[Start]

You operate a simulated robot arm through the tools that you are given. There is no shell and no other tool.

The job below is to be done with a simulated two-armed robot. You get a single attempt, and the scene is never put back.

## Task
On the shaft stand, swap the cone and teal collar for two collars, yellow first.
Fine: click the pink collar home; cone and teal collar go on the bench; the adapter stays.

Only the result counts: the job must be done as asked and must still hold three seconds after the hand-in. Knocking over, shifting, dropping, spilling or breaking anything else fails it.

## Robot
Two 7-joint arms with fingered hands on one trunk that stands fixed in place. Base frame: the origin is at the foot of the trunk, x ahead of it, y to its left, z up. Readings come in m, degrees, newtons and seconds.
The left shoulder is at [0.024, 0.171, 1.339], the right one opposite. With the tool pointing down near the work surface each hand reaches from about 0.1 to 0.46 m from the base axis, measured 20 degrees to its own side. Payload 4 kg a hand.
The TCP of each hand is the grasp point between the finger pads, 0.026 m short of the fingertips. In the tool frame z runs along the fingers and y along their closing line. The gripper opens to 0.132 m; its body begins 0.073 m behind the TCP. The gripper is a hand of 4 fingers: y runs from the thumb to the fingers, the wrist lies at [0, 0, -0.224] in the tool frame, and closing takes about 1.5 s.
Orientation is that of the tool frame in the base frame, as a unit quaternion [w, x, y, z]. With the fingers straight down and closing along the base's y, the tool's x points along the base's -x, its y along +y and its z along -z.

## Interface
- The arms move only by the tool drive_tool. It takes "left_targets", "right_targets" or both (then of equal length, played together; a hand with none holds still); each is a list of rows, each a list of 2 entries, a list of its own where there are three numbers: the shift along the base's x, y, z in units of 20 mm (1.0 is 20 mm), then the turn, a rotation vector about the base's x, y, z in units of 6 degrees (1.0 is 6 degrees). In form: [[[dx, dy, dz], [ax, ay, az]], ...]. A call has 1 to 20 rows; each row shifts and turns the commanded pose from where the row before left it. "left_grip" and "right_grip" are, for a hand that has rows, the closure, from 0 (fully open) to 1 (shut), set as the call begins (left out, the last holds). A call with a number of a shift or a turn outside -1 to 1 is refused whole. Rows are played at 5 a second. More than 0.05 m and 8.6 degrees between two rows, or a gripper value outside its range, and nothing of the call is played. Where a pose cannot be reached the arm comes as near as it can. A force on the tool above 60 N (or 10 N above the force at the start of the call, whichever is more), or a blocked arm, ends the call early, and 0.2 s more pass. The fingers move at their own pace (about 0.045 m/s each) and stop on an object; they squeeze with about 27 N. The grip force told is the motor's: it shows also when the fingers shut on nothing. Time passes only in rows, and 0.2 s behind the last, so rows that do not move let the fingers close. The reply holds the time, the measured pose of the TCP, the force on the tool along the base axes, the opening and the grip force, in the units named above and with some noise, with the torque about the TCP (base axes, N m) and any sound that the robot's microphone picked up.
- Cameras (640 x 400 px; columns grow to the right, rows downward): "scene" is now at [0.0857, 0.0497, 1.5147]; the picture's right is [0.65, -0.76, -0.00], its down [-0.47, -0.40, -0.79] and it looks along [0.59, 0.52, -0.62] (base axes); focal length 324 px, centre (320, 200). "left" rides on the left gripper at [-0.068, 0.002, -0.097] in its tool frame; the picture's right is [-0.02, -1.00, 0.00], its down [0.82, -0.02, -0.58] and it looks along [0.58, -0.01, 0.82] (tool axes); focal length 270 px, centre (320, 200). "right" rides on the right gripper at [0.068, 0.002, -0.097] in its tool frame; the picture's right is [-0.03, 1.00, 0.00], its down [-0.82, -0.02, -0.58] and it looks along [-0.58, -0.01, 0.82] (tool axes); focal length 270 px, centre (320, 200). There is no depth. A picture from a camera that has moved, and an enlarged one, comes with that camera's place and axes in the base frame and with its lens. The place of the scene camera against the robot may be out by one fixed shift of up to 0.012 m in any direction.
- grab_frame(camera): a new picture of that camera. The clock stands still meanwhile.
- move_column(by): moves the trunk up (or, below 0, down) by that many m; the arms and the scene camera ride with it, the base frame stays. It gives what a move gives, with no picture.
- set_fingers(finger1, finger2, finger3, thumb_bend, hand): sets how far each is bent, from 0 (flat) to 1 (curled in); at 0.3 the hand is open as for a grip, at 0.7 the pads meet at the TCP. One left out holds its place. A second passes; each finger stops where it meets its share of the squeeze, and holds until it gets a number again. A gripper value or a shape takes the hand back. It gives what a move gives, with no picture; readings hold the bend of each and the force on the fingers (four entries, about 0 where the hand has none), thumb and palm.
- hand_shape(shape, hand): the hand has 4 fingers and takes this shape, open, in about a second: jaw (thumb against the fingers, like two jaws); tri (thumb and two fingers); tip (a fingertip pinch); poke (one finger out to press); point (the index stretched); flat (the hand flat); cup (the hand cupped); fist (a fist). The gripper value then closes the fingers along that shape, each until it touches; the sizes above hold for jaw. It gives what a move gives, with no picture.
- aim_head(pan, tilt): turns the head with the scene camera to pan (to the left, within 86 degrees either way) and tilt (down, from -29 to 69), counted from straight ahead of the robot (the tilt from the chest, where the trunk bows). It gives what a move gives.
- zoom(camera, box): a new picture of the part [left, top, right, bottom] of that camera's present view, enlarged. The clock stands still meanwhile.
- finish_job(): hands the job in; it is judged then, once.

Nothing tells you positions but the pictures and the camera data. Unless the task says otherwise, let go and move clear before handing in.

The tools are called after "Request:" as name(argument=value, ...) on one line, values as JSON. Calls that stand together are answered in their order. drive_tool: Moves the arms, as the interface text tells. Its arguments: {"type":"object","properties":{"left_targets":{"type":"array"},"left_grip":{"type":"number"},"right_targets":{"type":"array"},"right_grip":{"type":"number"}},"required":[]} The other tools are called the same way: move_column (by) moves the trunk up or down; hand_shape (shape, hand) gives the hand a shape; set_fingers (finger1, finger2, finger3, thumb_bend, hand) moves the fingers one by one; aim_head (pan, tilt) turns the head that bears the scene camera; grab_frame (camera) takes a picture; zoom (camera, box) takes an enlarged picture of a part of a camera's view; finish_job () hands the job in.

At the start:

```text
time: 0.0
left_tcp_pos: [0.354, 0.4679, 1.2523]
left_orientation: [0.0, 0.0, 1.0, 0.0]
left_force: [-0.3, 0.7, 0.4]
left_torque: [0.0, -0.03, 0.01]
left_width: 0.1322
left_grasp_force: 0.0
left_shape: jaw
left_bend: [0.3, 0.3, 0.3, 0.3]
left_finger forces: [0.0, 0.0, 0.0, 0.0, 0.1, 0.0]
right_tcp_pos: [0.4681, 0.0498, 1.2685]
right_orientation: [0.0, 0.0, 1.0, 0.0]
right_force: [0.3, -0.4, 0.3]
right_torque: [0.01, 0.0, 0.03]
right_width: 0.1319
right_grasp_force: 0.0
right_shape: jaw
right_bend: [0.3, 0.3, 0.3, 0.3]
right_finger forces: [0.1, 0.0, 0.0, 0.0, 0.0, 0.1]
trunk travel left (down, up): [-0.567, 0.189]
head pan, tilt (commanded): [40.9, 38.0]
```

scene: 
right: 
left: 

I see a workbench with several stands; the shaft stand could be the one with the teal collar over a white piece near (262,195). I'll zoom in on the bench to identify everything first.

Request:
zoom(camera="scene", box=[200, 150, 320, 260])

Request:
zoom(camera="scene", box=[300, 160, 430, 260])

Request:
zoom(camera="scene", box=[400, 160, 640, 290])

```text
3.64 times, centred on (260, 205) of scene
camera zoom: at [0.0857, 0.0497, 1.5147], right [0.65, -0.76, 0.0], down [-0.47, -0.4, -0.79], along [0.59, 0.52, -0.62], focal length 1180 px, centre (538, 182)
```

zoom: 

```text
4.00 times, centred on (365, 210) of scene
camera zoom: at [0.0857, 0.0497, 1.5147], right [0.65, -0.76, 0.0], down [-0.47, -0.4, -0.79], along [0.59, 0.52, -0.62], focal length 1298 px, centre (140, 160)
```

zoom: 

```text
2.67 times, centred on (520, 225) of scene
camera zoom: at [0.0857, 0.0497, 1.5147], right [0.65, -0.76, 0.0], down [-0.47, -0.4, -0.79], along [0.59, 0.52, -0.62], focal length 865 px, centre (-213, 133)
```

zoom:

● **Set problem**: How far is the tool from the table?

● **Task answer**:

[End]

● **Set problem**: Look through the listing and extract every line with "cone" in it.

● **Task answer**:
On the shaft stand, swap the cone and teal collar for two collars, yellow first.
Fine: click the pink collar home; cone and teal collar go on the bench; the adapter stays.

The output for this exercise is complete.